La demeure, ainsi réveillée, devient une maison-musée que le public est invité à découvrir à l’occasion de visites guidées ou d’événements intimistes. « J’ai toujours pensé qu’il était intéressant d’aller dans les musées, mais rien ne remplace la pratique. Aussi, nous avons ouvert le lieu aux visiteurs. Je leur offrais le thé, et ils avaient la possibilité également d’organiser des réceptions et dîners en utilisant nos collections de porcelaines et orfèvreries. Nous étions, je pense, les seuls à proposer ce type d’expérience en Europe. L’idée était de faire en sorte que le patrimoine puisse se partager de façon simple et spontanée », explique Jean-Luc Montois.
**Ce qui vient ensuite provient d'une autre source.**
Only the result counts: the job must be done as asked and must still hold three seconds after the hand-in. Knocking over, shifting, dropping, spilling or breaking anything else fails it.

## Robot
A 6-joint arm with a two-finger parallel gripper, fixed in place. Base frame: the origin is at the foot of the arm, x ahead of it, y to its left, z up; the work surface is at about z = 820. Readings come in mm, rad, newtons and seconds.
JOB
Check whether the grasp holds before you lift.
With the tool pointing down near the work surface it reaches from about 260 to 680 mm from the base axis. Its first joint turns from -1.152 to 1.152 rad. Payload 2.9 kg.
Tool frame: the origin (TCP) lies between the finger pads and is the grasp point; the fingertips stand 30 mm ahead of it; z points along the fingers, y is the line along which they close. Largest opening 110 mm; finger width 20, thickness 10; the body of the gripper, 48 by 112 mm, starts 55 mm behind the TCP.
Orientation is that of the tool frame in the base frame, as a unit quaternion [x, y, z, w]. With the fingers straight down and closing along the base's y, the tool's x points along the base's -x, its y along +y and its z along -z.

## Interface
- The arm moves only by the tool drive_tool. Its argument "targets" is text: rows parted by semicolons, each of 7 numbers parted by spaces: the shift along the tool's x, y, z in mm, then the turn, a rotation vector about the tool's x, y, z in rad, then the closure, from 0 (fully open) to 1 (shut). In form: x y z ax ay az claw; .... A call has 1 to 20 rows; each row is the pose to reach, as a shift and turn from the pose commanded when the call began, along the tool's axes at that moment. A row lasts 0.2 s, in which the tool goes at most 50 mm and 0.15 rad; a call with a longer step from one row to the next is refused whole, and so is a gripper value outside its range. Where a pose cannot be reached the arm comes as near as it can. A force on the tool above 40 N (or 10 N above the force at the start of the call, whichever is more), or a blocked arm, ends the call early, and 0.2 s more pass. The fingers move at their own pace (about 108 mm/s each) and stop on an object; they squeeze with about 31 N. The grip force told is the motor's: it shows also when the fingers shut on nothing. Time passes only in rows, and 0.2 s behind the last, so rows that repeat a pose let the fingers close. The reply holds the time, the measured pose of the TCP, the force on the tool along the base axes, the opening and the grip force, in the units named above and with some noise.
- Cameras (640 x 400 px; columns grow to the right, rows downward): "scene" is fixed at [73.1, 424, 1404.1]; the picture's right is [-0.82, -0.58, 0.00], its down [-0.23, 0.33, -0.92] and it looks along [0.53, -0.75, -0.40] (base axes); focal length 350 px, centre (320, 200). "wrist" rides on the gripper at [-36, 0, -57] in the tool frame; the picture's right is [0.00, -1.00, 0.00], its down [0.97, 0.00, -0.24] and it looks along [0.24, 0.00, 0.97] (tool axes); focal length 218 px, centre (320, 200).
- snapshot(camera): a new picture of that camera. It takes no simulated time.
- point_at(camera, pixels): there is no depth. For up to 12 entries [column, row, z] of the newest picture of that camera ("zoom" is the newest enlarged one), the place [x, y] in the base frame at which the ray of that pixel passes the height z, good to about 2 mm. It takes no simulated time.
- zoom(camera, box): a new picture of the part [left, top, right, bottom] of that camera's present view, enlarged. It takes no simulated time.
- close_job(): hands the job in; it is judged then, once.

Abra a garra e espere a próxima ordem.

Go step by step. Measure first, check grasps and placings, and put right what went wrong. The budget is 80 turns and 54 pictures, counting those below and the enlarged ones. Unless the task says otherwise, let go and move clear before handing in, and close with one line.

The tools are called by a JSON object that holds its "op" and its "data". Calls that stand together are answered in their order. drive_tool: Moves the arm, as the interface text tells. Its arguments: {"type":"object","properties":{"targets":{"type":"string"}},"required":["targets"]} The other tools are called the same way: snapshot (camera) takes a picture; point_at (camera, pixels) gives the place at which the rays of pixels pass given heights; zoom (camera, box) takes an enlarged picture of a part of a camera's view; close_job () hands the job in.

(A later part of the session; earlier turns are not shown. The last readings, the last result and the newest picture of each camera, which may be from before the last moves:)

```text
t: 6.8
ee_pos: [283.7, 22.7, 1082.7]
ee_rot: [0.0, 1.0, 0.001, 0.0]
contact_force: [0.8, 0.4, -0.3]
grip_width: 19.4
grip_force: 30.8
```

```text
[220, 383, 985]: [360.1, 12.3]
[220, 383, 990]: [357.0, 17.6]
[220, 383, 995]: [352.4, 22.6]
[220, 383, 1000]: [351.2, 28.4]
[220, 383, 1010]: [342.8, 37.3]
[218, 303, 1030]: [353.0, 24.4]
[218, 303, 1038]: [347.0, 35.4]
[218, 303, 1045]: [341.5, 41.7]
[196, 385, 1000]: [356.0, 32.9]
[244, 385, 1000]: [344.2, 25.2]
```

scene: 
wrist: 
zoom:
Contraint de déménager pour des raisons familiales, Jean-Luc Montois a décidé de vendre le lieu et les collections qu’il abrite. « Je souhaite que les successeurs s’approprient le lieu à leur manière, le fasse vivre avec leurs propres objets, j’ai donc décidé de vendre également ma collection ». Cette collection fera l’objet d’une vente aux enchères exceptionnelle les 5 et 6 octobre prochains, avec pour dernier écrin, le Palais de la cathédrale. « Les très nombreux objets, sculptures et meubles mis en vente ont l’authenticité des choses anciennes qui n’ont jamais cessé de servir. Scrupuleusement entretenus, ces témoins du passé utilisés au présent, sont arrivés au grès du temps et des générations avec toujours la même exigence de qualité. Ils sont les témoins des échanges entre la France, l’Italie, Les Flandres, l’Angleterre et l’Europe au cours des siècles », annonce Hadrien Fourquet, gérant expert de la SARL l’Hôtel des ventes de Saint-Omer.

 

 

La « passion d’un curieux »

A l’image de son écrin, la collection invite à remonter le temps. Jean-Luc Montois, qui collectionne depuis l’âge de 10 ans, a réuni quelques huit cents tableaux, pièces de mobilier et objets d’art du XVIe au XXe siècle, davantage, sans doute, avec la « passion du curieux », si chère à Maurice Rheims, qu’avec la boulimie obsessionnelle du collectionneur – la quête du Beau rejoint ici celle de la connaissance. « Ces objets n’ont pas été choisis pour leur attrait décoratif, mais parce qu’ils témoignent de la vie, du rapport au Beau et des échanges culturels en Europe, à une époque donnée, reconnaît Jean-Luc Montois. C’est une peinture qui nous parle de la piété en Italie au XVIIe siècle, une assiette en porcelaine de Sèvres qui nous raconte l’art de recevoir au XVIIIe siècle ou un dessin de dandy qui témoigne de l’esthétique masculine au XIXe siècle… »

 

Un ensemble unique dédié à l’art suédois des XIXe et XXe siècles

C’est avec l’appui d’amis historiens de l’art, conservateurs de musées, marchands, experts et commissaires-priseurs, que Jean-Luc Montois a façonné sa collection durant cinquante ans. « J’ai un profond respect pour les marchands, experts et commissaires-priseurs. Leur fonction ne se cantonne pas à la vente. Ils sont en quelque sorte des veilleurs qui, au contraire des musées souvent soumis au dictat de la mode, défendent les artistes oubliés, dont les œuvres disparaîtraient sans leur travail. »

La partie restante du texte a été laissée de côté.